In 1987 Tony Feher had a revelatory experience: Chancing upon a collection of red marbles in a shop window, he was struck by their shininess, their combination of translucency and opacity, and their varying shades. For Feher, it gave him the sense that “anything was a possibility; no shard of anything was too humble or cheap to ignore.” It was a watershed moment and spurred Feher to stuff a five-inch-tall glass honey jar with multiple red marbles.

Accordingly, the product of this origin story, Untitled (1987), opens the artist’s traveling 25-year survey, the inaugural exhibition at the newly renovated Blaffer Art Museum. (Blaffer director and chief curator Claudia Schmuckli organized the exhibition, which debuted at the Des Moines Art Center.)

Walking into the central, double-height gallery, viewers are confronted by a classic Feher arrangement: a plinth resting on plastic crates covered with a variety of found objects. Take It Up with Tut (2008) was inspired by carpenters’ notations still visible on one of King Tut’s outer coffins.

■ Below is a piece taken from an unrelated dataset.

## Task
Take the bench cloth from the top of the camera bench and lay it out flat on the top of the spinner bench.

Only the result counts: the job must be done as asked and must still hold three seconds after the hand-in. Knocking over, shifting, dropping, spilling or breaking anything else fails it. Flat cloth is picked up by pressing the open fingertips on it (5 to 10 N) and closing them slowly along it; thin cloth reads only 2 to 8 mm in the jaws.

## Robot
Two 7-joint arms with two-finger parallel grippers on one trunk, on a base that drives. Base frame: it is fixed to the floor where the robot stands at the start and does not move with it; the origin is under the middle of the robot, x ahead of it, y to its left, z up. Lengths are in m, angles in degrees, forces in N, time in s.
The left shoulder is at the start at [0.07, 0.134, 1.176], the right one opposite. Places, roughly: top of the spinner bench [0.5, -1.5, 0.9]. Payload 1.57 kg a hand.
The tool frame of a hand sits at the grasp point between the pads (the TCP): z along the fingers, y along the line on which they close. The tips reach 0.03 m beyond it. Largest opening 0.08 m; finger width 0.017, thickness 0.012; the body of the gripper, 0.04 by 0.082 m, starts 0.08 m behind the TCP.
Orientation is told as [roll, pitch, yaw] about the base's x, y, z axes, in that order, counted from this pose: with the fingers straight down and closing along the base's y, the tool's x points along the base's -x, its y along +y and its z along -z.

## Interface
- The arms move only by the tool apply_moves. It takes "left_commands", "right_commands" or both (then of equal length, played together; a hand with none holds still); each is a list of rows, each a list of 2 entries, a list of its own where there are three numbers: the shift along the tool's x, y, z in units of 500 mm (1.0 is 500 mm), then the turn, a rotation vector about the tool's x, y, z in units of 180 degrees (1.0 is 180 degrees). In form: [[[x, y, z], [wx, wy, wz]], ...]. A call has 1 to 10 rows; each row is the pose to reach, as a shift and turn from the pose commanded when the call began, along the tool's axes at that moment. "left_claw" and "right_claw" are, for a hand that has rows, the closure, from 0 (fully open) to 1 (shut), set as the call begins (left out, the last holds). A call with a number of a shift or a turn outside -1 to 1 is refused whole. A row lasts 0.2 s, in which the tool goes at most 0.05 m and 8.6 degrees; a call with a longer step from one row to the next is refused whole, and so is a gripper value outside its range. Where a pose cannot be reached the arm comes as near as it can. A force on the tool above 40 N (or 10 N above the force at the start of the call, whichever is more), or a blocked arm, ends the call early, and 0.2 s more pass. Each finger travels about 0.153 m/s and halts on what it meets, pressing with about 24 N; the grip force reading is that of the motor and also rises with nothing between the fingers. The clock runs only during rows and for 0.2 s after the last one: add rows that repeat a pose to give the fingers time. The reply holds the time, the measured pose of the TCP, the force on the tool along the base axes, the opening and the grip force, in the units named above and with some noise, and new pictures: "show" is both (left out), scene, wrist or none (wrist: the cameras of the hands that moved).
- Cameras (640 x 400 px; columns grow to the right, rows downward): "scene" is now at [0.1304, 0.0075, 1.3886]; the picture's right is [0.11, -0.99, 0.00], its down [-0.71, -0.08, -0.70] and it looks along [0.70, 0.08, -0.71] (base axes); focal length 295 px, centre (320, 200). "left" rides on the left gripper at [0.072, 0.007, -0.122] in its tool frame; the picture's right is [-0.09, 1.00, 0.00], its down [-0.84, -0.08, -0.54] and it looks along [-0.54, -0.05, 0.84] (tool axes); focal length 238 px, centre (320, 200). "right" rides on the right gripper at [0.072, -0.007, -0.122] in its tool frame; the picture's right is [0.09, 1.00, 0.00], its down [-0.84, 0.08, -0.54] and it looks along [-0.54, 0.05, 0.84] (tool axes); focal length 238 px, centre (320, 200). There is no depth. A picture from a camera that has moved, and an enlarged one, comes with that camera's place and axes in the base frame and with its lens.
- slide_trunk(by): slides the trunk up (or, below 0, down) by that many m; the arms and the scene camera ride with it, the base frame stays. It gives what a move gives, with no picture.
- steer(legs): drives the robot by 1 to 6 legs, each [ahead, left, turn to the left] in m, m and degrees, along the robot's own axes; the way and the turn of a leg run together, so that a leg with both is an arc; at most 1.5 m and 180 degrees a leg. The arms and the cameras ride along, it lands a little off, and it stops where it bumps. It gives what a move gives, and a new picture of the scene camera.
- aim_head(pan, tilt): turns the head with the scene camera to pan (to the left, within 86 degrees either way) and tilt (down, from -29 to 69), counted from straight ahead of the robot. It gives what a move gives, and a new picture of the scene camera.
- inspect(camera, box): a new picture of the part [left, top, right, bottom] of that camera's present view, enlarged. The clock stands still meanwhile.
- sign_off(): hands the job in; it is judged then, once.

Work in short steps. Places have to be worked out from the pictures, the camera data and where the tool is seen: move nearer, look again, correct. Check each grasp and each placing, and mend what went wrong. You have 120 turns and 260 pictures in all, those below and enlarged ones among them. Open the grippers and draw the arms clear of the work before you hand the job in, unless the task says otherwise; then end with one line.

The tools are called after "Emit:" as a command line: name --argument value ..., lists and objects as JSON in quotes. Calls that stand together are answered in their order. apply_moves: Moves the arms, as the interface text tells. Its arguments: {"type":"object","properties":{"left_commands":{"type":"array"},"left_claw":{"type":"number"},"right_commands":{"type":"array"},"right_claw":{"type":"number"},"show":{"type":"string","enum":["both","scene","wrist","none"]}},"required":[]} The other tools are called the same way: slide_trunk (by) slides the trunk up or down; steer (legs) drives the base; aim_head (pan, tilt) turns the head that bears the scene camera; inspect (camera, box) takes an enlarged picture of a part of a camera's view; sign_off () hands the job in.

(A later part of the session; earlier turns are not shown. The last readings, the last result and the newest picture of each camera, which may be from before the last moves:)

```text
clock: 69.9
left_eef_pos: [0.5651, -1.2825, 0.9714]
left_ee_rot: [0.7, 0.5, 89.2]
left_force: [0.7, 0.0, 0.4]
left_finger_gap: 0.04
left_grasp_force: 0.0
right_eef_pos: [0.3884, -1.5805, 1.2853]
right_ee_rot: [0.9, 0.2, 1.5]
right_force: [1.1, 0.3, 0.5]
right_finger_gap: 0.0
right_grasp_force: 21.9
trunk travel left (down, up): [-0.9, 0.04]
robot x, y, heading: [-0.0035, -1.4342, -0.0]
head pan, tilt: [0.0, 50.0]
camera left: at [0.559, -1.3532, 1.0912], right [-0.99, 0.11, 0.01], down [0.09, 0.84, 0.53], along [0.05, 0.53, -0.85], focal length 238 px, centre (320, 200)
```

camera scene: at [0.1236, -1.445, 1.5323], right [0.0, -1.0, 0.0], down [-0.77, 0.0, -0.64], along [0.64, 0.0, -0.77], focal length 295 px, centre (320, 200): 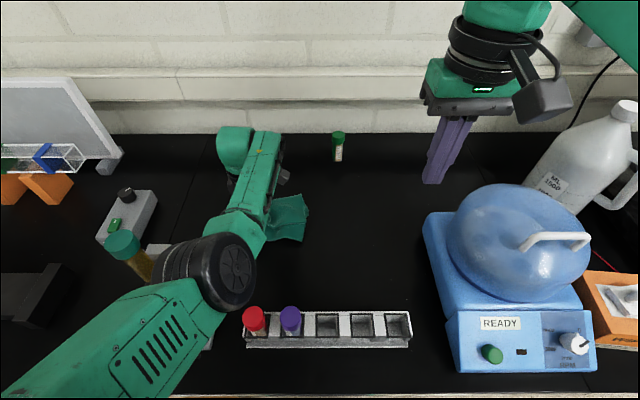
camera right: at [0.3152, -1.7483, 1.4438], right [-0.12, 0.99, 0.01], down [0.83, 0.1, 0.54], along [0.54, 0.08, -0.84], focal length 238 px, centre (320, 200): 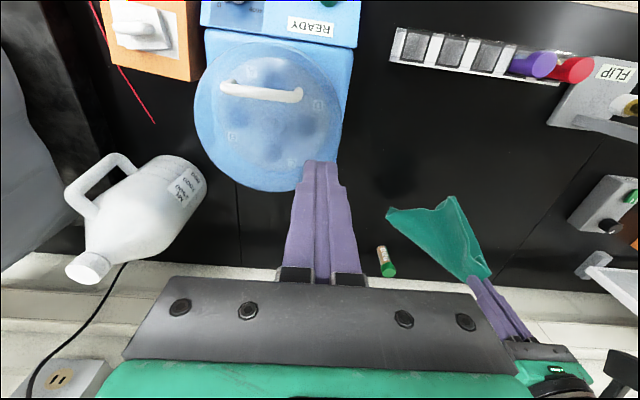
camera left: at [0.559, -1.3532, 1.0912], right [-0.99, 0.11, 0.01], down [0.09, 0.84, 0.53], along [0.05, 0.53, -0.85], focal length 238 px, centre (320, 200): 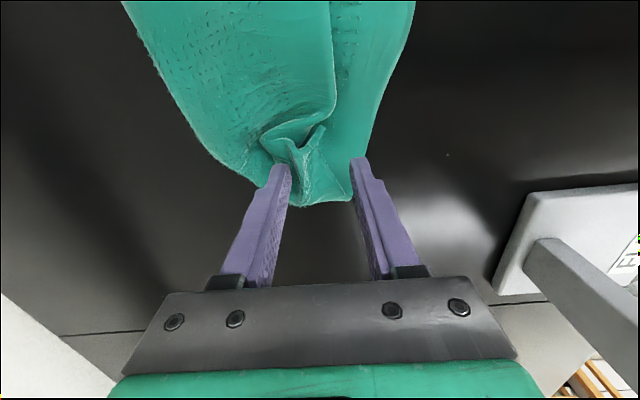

Above it a glass jug, tilted just so and filled with bright blue Windex, hangs from a clothesline strung diagonally across the room, the excess rope casually pooling in the corner. For Feher, pigment is superfluous when prosaic Windex presents such pure color. In a similar vein, Feher laid out a flat surface in his studio to create Tut and allowed objects to pile up over time in what he terms a “non-judgmental way.”

Like the marbles, Feher finds the microcosm inside a bottle endlessly fascinating. He draws a line with water in Until Tomorrow (2003), a succession of bottles arranged on a shelf and filled with an undulating level of dyed water. With the installation of (pinks) from 2007, he maximizes the main boon of the renovation: a windowed entrance façade oriented towards the street and a staircase freed from the gallery space.

At the top of the staircase, a mobile of wire clothes hangers dances in a windowed corner. Suspended in the hangers’ various nooks are tiny water bottles filled with fuchsia liquid. From a distance, at the foot of the staircase or in the opposite gallery, the wire hangers disappear, as do the plastic water bottles, leaving a playful configuration of floating pink shapes.

The work in Blaffer’s main upstairs gallery – formerly bisected by a staircase, now a windowless cube – presents a more melancholy tone than the childlike wonder exhibited downstairs. Beginning with Le Roi de Baton, 1991, the works gathered here show Feher coming to terms with the AIDS crisis and mortality. (In 1989 Feher was diagnosed with a rare genetic disease. Its treatment involved blood transfusions, from which he contracted HIV.)

Inspired by Renaissance reliquaries in Florence and functioning as Feher’s personal relic repository, Le Roi de Baton presents a tableau of glass jars housing tarot cards, medicinal syringes, chicken bones, and marbles, stacked atop a found table. Feher came across it outside Food, the restaurant-cum-performance site founded by Gordon Matta-Clark, Caroline Gooden, Tina Girouard, Suzanne Harris, and Rachel Lew.

Nearby, Long Term Pillow, 1997, a pathetically limp cast-concrete floor piece covered in plastic flowers, approximates a roadside shrine. Across the gallery, Suture, 1997, a hanging assemblage of plastic bottles filled with orange liquid, references the color of Feher’s surgical scars.

Despite this rumination on loss, Feher’s work as a whole is optimistic. From the generous embrace of everyday materials to a childlike fascination with the simple processes of stacking and hanging, he finds potential in the unlikeliest of places.

–ELLIOTT ZOOEY MARTIN
Elliott Zooey Martin is a Houston-based curator and writer.